Ci sono voluti otto anni di esperienze variegate, che ne hanno cementato stile e direzione artistica, per portare i parmensi Self Portrait all’album di esordio.
Traguardo che così trova basi solide, a differenza di troppe band che dopo periodi brevi di condivisione, si gettano nelle fauci di debutti, che suonano fragili sin dalle prime tracce.
Per “Fishes Were Everywhre” i Self Portrait, hanno invece trovato il giusto equilibrio tra le proprie influenze e il desiderio di trovare una strada personale. Nascono così sei brani, mediamente lunghi, come rock progressivo, perché di questo stiamo parlando, richiede. Ma dimenticate le esibizioni di tecnica, le scorribande strumentali autocelebrative. L’intento del quartetto è quello di lavorare sulle melodie, sviluppate sempre con l’intento di non essere banali, ma nemmeno troppo cervellotici, grazie a tappeti di tastiere sempre affascinanti.
Ecco così i fraseggi di “Moontrip” e “Tiergarten”, gli intrecci tra voci soffuse e cambi di ritmo eleganti in “Enoch” e “Croup And Vandemar”, ma il brano che meglio di tutti svela i talenti del gruppo, a mio avviso è “Nine Magpies And A Black Cat”, intagliata su una melodia rotonda, gonfiata da un bell’utilizzo di organo, con la voce felpata del chitarrista Marco Fulgoni in evidenza.

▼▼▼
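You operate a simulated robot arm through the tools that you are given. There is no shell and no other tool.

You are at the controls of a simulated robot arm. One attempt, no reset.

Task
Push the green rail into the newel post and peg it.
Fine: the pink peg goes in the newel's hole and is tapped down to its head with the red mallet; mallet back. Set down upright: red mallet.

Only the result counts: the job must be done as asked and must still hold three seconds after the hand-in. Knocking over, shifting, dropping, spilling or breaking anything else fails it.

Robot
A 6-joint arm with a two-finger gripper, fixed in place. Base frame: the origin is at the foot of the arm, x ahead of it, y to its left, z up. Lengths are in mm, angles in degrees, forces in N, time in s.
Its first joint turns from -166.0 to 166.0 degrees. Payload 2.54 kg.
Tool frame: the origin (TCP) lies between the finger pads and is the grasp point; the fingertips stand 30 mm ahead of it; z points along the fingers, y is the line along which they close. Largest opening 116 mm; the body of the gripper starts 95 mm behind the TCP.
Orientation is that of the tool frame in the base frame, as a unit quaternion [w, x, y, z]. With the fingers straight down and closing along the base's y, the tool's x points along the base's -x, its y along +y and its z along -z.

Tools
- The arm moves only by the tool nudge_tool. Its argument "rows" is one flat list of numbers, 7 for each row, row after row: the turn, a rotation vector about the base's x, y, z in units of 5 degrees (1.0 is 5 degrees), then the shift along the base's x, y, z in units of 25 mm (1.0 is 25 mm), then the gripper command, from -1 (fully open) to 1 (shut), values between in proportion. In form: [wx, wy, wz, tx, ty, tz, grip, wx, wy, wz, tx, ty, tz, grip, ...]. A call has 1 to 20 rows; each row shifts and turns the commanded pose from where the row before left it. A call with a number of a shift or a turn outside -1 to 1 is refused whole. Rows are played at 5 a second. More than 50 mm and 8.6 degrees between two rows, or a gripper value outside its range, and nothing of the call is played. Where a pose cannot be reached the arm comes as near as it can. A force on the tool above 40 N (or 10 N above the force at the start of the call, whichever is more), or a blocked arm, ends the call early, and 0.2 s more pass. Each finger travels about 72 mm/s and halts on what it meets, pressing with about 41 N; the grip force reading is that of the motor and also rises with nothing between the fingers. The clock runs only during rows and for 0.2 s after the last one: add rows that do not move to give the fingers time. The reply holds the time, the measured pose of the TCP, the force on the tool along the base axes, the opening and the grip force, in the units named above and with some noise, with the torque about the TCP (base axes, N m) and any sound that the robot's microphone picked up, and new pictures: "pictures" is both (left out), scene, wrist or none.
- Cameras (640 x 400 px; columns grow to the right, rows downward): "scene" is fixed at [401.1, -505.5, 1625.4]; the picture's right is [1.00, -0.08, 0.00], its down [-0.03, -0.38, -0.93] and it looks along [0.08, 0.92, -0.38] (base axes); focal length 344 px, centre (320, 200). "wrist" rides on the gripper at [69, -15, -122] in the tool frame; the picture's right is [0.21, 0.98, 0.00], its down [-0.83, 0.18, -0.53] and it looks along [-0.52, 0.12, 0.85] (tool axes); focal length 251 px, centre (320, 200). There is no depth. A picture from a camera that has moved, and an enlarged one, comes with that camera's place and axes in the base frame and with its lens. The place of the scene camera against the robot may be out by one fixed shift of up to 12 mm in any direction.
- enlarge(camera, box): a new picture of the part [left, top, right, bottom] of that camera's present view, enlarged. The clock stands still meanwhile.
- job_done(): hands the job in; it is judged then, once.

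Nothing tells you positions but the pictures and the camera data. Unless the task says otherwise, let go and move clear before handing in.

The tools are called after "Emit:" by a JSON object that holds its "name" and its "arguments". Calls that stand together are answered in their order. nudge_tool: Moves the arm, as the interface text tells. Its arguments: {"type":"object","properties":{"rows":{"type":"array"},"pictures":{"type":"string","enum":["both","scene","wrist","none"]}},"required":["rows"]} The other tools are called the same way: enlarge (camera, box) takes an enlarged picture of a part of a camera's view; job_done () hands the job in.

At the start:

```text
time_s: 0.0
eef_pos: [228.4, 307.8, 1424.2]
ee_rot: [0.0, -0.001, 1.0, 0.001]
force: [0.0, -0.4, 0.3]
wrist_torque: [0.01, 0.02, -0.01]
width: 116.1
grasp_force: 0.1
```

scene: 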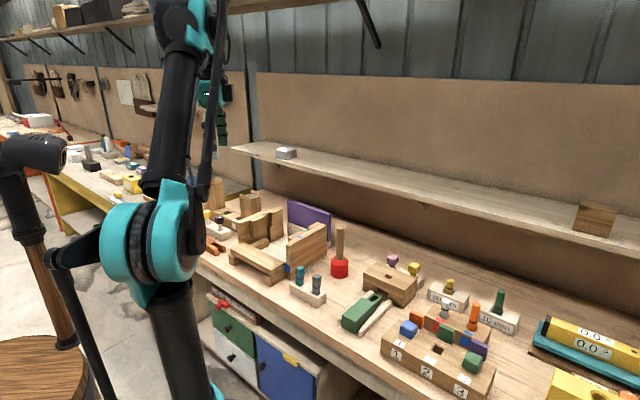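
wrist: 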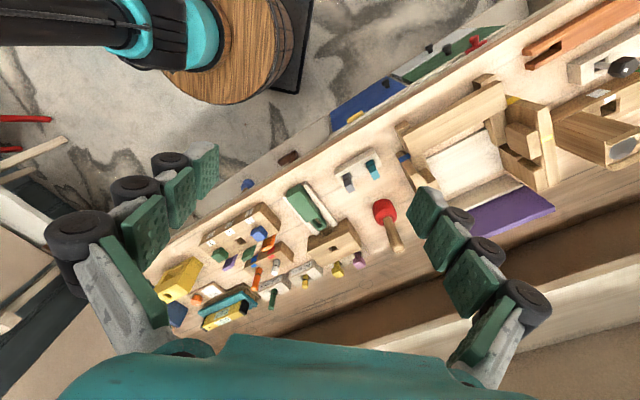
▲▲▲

Si parla di influenze in apertura e mi permetto di citare i Marillion del periodo “Brave”, i Porcupine Tree dell’ultima fase creativa, certi Pink Floyd anni ’80, non più ossessionati dall’apparire unici, ma desiderosi di offrire anche canzoni lineari e la tradizione più romantica del prog italiano dei ’70.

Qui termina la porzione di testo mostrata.